How to Figure Out Retirement: Knowing How Much You Need to Retire

You can figure out retirement, but it generally takes a bit of time. Knowing how much you need to retire and feeling ready to do it are two different things. It's great if you can take time to let all the realities of it sink in.

In this episode, we talk through the transition from financial independence to retirement. You'll find out how much you need as well as how to focus your attention.

You want to think through your income--social security, pension, and any other income you'll have. Plus you'll want to focus on your expenses.

Note, that doesn't mean you have to cut back! But knowing what your income is and how much you spend is generally key to a happy, successful retirement.

We talk through the general financial benchmarks and the mental transitions that come along at this point. It also might be the time to think about hiring a financial planner or advisor.

Figuring out when to retire is an important decision and you generally only make it once. Plus, financial advisors can pay for themselves easier at this point than, perhaps, they've been able to before. In other words, it can be worth the money.

This can sound self-serving, but we if you watch our other videos you know, we don't tell people to run out and get an advisor all the time!

But during this transition, a financial planner can be worth it.

Here's Bridget's firm website:

John's firm website:

For advisors around the US:

Thanks for watching and please subscribe!


Bridget: How much money do you need to consider yourself financially independent? That's our topic today on Friends Talk Financial Planning.
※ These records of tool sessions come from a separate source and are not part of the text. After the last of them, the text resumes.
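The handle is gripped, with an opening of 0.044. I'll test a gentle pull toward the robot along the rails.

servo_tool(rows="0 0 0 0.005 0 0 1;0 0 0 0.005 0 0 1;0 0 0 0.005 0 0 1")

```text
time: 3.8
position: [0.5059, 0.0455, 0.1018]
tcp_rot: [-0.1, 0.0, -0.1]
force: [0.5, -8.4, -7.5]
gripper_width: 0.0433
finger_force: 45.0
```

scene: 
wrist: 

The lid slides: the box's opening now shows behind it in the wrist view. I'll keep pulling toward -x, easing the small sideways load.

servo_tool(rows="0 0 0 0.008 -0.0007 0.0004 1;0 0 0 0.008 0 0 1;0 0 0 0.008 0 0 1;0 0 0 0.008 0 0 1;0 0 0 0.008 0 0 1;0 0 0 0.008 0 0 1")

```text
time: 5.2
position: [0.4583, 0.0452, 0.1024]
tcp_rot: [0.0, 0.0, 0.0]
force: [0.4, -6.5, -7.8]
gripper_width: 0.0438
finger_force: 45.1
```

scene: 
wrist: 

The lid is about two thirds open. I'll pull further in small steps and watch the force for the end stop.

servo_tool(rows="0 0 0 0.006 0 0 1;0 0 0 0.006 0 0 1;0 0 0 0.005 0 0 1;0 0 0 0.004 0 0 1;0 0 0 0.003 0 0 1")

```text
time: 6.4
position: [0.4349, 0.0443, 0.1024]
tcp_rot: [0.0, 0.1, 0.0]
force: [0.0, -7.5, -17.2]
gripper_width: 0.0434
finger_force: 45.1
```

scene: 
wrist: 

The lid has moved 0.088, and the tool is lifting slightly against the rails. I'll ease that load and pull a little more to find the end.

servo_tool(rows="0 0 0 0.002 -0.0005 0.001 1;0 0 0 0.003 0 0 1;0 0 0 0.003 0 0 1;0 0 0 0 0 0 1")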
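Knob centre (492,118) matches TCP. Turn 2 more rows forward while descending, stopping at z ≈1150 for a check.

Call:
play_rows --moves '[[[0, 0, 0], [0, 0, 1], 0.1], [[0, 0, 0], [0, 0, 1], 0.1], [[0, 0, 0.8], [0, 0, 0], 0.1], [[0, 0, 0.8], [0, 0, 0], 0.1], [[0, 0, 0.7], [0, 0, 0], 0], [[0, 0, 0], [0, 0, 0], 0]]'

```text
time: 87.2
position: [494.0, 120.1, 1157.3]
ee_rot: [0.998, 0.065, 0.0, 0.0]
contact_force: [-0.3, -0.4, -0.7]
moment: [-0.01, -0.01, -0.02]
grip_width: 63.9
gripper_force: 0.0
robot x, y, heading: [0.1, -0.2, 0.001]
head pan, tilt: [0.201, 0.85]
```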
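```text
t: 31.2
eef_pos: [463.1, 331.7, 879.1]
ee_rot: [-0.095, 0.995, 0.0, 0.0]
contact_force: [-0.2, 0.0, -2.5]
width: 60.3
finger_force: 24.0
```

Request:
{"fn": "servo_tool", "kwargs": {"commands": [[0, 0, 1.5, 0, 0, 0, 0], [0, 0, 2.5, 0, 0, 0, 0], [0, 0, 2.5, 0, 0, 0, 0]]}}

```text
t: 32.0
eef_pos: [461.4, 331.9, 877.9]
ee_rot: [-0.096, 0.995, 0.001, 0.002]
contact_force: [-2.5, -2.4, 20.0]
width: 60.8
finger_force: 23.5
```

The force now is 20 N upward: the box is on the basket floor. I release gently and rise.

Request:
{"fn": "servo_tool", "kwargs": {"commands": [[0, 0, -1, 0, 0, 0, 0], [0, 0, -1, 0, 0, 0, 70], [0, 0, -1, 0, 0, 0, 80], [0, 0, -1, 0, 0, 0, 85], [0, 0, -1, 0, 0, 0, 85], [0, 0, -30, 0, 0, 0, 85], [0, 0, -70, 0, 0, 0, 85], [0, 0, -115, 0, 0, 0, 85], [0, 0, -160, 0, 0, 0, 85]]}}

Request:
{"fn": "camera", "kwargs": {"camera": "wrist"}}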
I'm Bridget Sullivan Mermel, and I have a fee-only financial planning practice in Chicago, Illinois.

John: And I'm John Scherer. I run a fee-only financial planning practice in Middleton, Wisconsin. Before digging into this question—I’m really excited to talk about it—I want to remind everybody to hit the subscribe button. You can help raise our profile, help other people find us, and help the channel. So please hit subscribe.

And once that's done, let's talk about retirement. How do you know how much money you have? How do you know if you’re financially independent? I want to hear what you have to say about this, Bridget. But first off, I just want to bring up that what we're trying to do is not tell you, “Hey, if you have this much money, you can retire.”

This episode is more about, “Hey, I'm thinking about retirement in the next few years. Am I on track?” It gets a little more specific, but it’s more about, “How do I know if I’m ready to retire or if it's time to get some financial help?” So, what do you talk about when you talk with your friends or clients? How much do I need to retire?

Bridget: Well, a lot of people don't just retire. I'm thinking about the spot where maybe you're working less and you know you're going to be okay, but maybe you haven't gotten to full retirement yet. That's what I consider financially independent. And I consider retirement financially independent as well. To get to this phase, however, you want to have seven times your annual income in your net worth, which we talked about in a previous episode.

And then we're going to pivot and start looking at your expenses—your annual expenses—and your investment portfolio. This is going to be different than what we were talking before about with net worth. We're getting more specific to say, “Okay, what do you have in your investment portfolio and how much you need to live?” And those are the things that we're going to compare at this stage in your life. And the benchmark we want here is to have seven to ten times of your annual living expenses in your portfolio.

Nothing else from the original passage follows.